**EXERCISE DESCRIPTION:**
Return each line holding the string "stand".

**Some records:**
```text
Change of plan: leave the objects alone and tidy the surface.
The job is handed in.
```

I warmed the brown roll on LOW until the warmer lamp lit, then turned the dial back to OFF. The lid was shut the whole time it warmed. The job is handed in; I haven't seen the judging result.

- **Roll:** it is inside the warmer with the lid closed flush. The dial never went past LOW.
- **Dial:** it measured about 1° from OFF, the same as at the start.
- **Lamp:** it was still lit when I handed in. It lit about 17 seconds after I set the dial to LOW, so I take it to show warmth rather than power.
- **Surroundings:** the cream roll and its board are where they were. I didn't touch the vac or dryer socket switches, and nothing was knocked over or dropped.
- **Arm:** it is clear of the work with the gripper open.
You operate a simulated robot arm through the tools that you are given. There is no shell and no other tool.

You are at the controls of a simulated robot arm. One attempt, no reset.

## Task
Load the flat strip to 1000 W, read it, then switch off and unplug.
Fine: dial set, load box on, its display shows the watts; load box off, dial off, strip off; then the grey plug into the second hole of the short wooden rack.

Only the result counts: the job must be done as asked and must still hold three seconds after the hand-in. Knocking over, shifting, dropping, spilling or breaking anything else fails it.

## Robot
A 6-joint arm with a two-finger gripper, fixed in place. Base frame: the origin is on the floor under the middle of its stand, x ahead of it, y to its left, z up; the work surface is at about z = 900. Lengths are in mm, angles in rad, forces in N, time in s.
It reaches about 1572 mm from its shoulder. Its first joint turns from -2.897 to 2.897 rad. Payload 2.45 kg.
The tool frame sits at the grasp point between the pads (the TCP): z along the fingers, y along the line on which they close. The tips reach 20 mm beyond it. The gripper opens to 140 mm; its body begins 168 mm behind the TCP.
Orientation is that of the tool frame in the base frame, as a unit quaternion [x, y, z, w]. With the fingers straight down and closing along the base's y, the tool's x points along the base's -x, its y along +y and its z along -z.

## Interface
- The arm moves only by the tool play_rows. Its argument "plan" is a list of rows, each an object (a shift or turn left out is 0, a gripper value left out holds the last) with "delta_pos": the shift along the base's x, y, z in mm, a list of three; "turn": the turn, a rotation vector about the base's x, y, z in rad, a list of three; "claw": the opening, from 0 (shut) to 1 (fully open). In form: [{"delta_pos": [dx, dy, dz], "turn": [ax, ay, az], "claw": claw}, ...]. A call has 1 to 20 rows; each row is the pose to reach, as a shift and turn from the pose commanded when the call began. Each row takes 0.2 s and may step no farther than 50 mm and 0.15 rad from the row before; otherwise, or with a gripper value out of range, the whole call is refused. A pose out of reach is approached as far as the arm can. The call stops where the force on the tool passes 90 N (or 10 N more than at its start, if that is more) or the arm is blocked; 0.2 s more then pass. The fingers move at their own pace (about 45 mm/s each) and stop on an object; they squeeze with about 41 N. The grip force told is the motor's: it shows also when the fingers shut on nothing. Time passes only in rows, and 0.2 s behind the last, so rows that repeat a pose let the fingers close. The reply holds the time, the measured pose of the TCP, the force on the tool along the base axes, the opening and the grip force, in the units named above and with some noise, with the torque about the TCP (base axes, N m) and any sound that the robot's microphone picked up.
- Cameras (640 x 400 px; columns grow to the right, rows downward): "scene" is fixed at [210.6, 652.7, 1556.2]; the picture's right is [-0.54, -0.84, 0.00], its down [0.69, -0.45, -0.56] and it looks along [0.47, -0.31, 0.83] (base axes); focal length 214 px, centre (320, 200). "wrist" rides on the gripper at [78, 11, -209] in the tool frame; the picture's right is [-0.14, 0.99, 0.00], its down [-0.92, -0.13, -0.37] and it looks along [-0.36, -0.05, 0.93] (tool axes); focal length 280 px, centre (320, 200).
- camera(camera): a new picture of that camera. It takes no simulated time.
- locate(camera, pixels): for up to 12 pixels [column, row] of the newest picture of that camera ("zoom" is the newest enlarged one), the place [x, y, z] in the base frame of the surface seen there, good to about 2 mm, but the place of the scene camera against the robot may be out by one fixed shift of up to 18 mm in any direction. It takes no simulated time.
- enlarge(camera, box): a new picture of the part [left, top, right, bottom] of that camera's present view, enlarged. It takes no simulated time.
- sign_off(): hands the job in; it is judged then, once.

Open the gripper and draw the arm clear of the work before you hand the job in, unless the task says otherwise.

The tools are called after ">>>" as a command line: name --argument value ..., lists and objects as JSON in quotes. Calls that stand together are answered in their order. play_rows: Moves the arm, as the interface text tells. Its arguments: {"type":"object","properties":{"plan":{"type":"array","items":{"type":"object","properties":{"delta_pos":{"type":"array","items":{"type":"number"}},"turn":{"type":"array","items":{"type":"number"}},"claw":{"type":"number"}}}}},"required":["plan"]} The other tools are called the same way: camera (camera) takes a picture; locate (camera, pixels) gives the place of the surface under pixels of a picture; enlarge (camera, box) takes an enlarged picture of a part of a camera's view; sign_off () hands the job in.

**EXPECTED ANSWER:**
A 6-joint arm with a two-finger gripper, fixed in place. Base frame: the origin is on the floor under the middle of its stand, x ahead of it, y to its left, z up; the work surface is at about z = 900. Lengths are in mm, angles in rad, forces in N, time in s.
The tools are called after ">>>" as a command line: name --argument value ..., lists and objects as JSON in quotes. Calls that stand together are answered in their order. play_rows: Moves the arm, as the interface text tells. Its arguments: {"type":"object","properties":{"plan":{"type":"array","items":{"type":"object","properties":{"delta_pos":{"type":"array","items":{"type":"number"}},"turn":{"type":"array","items":{"type":"number"}},"claw":{"type":"number"}}}}},"required":["plan"]} The other tools are called the same way: camera (camera) takes a picture; locate (camera, pixels) gives the place of the surface under pixels of a picture; enlarge (camera, box) takes an enlarged picture of a part of a camera's view; sign_off () hands the job in.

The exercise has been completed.